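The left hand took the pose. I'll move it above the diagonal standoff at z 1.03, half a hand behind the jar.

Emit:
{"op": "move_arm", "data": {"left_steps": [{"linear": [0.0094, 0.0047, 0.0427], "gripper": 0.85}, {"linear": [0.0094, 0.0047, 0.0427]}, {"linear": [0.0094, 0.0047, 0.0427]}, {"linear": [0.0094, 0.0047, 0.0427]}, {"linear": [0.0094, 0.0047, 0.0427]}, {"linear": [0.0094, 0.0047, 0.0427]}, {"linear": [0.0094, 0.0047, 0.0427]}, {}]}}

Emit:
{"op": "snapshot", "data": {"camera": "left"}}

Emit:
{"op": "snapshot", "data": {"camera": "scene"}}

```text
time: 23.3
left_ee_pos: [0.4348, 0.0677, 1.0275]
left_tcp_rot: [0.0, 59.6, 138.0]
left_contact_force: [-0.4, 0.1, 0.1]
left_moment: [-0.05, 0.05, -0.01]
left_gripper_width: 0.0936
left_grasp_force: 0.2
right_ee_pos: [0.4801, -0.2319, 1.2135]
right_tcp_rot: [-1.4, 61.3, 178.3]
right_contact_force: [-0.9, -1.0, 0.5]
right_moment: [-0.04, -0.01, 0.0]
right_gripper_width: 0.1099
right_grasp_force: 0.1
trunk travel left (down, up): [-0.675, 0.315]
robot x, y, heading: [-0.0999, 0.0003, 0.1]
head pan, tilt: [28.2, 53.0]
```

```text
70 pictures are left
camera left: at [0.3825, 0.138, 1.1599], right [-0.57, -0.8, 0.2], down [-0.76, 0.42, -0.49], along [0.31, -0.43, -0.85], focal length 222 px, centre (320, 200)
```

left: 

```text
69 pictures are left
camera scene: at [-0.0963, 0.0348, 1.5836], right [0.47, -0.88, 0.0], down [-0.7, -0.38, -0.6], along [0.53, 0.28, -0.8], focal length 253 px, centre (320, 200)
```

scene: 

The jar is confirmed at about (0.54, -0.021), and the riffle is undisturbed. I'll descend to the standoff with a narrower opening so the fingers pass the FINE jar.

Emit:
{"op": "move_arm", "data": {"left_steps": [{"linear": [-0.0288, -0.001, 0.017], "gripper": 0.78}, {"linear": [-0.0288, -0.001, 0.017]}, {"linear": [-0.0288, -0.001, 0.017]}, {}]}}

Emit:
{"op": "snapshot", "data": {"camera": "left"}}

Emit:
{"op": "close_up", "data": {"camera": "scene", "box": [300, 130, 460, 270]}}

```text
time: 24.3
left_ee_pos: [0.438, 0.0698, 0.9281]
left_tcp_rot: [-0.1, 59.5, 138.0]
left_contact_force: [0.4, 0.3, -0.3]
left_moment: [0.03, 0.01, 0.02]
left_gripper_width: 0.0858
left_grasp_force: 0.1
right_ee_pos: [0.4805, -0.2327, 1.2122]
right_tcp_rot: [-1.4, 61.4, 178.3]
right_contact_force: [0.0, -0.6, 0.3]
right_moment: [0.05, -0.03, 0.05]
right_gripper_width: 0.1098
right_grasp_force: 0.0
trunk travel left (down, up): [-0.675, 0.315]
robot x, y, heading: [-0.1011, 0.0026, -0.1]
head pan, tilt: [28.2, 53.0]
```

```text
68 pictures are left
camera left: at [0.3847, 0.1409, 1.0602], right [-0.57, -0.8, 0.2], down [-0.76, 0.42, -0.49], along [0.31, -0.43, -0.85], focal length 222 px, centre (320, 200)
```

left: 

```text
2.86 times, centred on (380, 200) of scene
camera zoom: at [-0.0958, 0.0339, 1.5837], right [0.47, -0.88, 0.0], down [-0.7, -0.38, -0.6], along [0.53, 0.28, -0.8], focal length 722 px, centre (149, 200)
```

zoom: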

◆ ◆ ◆ ◆ ◆

* Document
PHOTO courtesy Ryan Dradzynski.

Jesus for President?

October 29, 2020

A guest post from Ryan Dradzynski.

Apparently, Jesus makes quite an impact at the polls.

The influence that Jesus and his teachings exert on the voting-booth behaviors of certain segments of the population is well established. Earlier this year, for example, the Pew Research Center found that 49% of Americans—and 68% of American Christians—believe that the Bible should have ‘some’ or a ‘great’ influence on U.S. laws.

Despite this fact, it would be astonishing to find Jesus’s name on the ballot. And yet, that is exactly what one might be led to expect given the nationwide proliferation of signs, shirts, and stickers bearing the slogan “Jesus 2020.”

The campaign, of course, isn’t actually about electing a 2,000-year-old Jewish man from Nazareth to our nation’s highest office. Rather, the organizers of the movement, Martha Sikes and Joyce Hubbard of Sampey Memorial Baptist Church in Ramer, Alabama, hope it will lead “people to elect [Jesus] to be the leader in their life.”

◆ ◆ ◆ ◆ ◆

* Exercise
I need the document again, verbatim and complete.

* Solution to the problem
PHOTO courtesy Ryan Dradzynski.

Jesus for President?

October 29, 2020

A guest post from Ryan Dradzynski.

Apparently, Jesus makes quite an impact at the polls.

The influence that Jesus and his teachings exert on the voting-booth behaviors of certain segments of the population is well established. Earlier this year, for example, the Pew Research Center found that 49% of Americans—and 68% of American Christians—believe that the Bible should have ‘some’ or a ‘great’ influence on U.S. laws.

Despite this fact, it would be astonishing to find Jesus’s name on the ballot. And yet, that is exactly what one might be led to expect given the nationwide proliferation of signs, shirts, and stickers bearing the slogan “Jesus 2020.”

The campaign, of course, isn’t actually about electing a 2,000-year-old Jewish man from Nazareth to our nation’s highest office. Rather, the organizers of the movement, Martha Sikes and Joyce Hubbard of Sampey Memorial Baptist Church in Ramer, Alabama, hope it will lead “people to elect [Jesus] to be the leader in their life.”